Exercise aim:
Extract from the quoted text the words running from "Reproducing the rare" to "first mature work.".

Quoted text:
Drawings and Plans of Frank Lloyd Wright

by Frank Lloyd Wright

1910

Reproducing the rare Wasmuth portfolio of the early period, this book collects drawings and plans from 1893 to 1909. It is invaluable for seeing the structure, geometry, and ambition behind Wright's first mature work.

Studies & Executed Buildings of Frank Lloyd Wright

by Frank Lloyd Wright

1910

This handsome reprint of the Wasmuth folio gathers built and unbuilt designs from Wright's crucial Oak Park years. It shows the range of his early imagination while preserving one of the publications that first made his reputation in Europe.

The Early Work of Frank Lloyd Wright

by Frank Lloyd Wright

1911

This volume revisits the Oak Park period through photographs and material from the famous Wasmuth publication. It is a strong introduction to Wright's first major houses and buildings, including the years when his architectural language was crystallizing.

The Disappearing City

by Frank Lloyd Wright

1932

Wright's 1932 argument against the crowded industrial city introduces the Broadacre vision that shaped much of his later planning thought. Short and provocative, it asks what happens when cars, land, and individual freedom remake American life.

Genius and the Mobocracy

by Frank Lloyd Wright

1949

Part tribute and part polemic, this book uses Louis Sullivan to think about genius, public taste, and the fate of modern architecture. It also offers one of Wright's most personal records of his early formation in Chicago.

The Future of Architecture

by Frank Lloyd Wright

1953

This substantial collection of lectures and essays gathers Wright on architecture, democracy, technology, and the city. It shows both the breadth of his thinking and the persistence of his argument that buildings should serve life, not fashion.

Data entries:
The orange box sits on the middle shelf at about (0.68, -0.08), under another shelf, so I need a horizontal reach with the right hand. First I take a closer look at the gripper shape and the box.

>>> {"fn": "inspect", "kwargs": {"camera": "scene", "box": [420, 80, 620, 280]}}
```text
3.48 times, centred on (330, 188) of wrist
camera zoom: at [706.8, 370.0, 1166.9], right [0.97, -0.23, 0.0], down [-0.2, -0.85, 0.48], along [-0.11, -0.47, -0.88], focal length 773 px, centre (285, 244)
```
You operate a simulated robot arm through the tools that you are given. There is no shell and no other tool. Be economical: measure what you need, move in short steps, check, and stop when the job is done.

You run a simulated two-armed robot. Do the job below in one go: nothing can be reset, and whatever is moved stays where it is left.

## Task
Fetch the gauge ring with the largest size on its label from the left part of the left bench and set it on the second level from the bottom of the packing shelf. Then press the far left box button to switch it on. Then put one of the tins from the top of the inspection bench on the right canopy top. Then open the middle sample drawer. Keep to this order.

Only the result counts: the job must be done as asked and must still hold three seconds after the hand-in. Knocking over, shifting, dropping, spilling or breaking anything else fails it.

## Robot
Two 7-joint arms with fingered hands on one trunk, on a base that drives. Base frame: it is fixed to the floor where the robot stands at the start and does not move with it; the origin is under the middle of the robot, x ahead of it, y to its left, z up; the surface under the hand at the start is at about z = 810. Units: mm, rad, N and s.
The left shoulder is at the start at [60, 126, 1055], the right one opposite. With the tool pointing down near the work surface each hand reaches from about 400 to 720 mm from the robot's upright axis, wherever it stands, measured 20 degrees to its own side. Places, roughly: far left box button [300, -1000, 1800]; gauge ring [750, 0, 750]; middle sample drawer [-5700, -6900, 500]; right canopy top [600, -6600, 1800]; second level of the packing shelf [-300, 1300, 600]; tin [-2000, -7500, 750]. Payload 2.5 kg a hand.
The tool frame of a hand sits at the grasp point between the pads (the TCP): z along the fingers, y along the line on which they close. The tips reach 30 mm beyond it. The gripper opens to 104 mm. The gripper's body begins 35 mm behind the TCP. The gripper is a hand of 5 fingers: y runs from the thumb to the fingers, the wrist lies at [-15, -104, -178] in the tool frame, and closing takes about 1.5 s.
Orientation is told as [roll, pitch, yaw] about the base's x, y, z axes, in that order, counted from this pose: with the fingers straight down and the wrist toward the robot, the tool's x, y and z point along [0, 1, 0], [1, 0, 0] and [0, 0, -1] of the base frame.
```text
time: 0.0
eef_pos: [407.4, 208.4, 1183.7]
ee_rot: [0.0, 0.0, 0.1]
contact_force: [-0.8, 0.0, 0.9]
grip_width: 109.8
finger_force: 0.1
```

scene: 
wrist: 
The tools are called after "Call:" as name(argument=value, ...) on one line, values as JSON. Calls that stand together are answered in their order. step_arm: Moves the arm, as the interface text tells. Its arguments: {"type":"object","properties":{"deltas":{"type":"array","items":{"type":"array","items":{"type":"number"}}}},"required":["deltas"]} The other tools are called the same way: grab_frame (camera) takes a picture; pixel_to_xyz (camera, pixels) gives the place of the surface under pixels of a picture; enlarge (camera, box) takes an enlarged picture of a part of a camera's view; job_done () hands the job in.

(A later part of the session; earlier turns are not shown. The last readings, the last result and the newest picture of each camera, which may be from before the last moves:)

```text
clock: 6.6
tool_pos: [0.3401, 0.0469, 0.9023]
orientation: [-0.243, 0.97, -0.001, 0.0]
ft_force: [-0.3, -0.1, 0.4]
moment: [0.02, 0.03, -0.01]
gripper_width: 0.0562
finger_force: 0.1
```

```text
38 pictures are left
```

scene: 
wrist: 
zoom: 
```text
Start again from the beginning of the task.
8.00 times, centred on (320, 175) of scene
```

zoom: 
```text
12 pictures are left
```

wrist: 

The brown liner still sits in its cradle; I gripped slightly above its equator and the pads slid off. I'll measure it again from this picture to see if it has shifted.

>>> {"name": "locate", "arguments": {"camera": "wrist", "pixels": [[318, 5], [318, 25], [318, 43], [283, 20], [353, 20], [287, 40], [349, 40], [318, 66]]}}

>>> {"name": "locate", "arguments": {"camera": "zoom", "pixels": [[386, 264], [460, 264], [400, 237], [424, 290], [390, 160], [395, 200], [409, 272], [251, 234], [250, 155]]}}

Final answer:
Reproducing the rare Wasmuth portfolio of the early period, this book collects drawings and plans from 1893 to 1909. It is invaluable for seeing the structure, geometry, and ambition behind Wright's first mature work.